Instructions to follow → State how many lines contain "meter", and write nothing except that count.

:::

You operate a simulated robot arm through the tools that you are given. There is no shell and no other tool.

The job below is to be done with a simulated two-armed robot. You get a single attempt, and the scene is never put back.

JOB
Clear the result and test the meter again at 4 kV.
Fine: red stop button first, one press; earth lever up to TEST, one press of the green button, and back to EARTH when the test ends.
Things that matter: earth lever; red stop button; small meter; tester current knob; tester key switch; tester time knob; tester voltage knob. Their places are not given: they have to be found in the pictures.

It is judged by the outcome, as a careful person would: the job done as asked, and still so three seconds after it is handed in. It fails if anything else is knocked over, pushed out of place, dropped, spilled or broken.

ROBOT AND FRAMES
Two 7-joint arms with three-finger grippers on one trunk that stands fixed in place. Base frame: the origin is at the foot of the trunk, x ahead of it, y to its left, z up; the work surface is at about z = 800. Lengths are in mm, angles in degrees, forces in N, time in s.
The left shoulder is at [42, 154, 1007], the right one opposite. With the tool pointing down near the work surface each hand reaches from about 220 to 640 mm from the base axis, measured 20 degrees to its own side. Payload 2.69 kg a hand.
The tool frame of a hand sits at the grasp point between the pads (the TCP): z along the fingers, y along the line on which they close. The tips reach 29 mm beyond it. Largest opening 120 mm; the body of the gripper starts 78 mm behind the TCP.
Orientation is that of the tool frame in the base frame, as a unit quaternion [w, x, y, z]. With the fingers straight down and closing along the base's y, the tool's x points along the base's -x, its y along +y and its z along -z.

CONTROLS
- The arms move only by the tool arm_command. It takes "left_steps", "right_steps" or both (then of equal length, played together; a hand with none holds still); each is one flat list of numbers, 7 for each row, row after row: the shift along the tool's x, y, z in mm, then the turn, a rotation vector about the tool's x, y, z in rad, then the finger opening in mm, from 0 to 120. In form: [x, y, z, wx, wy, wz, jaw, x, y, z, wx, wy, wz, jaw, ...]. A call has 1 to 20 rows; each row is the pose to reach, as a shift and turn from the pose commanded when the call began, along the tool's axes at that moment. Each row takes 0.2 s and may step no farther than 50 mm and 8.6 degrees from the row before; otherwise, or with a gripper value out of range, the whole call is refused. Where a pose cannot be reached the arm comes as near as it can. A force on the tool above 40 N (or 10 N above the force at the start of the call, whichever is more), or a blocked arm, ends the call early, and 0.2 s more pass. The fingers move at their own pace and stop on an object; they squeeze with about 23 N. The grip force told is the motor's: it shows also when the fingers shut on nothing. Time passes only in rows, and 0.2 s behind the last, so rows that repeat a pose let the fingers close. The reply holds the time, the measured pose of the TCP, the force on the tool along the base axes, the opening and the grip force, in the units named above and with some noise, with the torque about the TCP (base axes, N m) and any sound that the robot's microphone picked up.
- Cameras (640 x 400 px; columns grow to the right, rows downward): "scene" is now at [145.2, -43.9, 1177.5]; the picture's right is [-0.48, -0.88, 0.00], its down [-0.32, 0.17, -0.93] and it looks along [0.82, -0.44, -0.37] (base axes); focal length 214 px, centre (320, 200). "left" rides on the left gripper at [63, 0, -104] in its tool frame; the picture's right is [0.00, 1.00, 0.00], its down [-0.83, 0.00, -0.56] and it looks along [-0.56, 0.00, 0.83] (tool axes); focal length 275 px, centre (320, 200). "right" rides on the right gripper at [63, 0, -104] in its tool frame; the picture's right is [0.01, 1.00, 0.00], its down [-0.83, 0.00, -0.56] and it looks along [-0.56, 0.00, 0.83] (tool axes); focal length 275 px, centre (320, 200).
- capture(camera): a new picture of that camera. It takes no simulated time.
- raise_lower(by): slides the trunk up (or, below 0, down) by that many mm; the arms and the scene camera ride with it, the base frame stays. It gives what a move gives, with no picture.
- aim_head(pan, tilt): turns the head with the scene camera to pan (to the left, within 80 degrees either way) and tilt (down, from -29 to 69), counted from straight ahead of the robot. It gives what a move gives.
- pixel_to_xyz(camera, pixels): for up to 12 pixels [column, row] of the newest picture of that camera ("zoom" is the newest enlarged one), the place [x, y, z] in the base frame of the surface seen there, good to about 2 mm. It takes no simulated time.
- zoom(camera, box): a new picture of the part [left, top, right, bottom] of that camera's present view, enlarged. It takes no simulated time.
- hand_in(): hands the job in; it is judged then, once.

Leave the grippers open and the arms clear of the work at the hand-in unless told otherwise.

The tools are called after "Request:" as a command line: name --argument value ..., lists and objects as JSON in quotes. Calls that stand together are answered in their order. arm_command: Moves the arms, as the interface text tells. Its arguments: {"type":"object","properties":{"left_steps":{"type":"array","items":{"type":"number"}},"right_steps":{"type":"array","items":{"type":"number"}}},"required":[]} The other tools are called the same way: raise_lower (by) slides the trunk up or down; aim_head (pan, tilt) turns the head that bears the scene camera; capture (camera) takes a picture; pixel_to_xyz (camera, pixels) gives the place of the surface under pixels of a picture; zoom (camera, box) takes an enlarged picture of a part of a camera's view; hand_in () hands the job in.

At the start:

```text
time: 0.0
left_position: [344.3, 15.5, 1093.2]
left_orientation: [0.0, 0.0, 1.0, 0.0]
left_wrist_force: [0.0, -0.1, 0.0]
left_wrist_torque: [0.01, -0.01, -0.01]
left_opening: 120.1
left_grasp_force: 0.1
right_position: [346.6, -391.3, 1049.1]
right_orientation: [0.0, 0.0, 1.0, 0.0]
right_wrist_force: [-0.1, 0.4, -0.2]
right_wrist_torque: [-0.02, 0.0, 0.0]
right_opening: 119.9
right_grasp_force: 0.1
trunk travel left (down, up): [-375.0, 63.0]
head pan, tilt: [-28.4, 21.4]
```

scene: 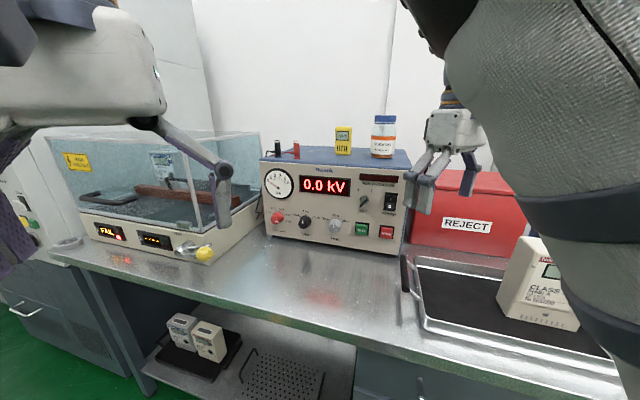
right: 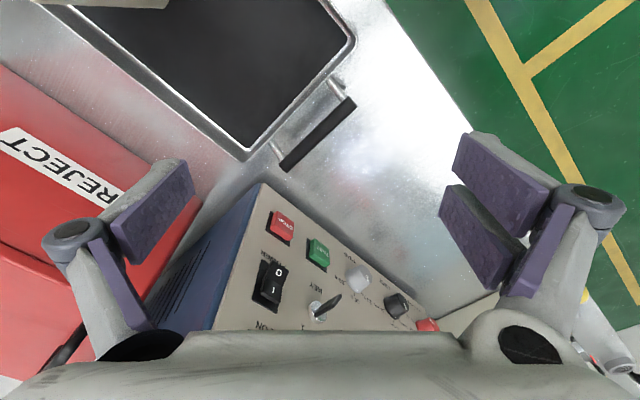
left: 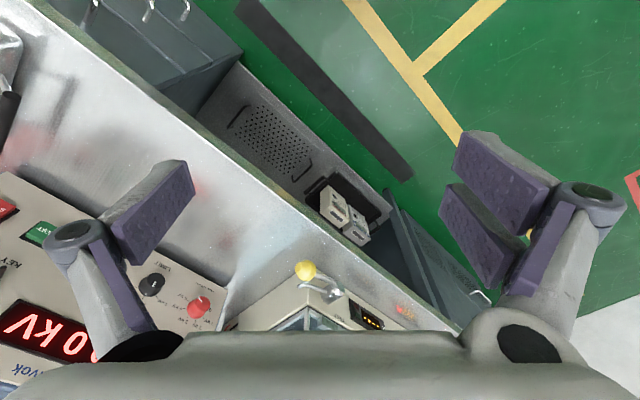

:::

Expected output → 2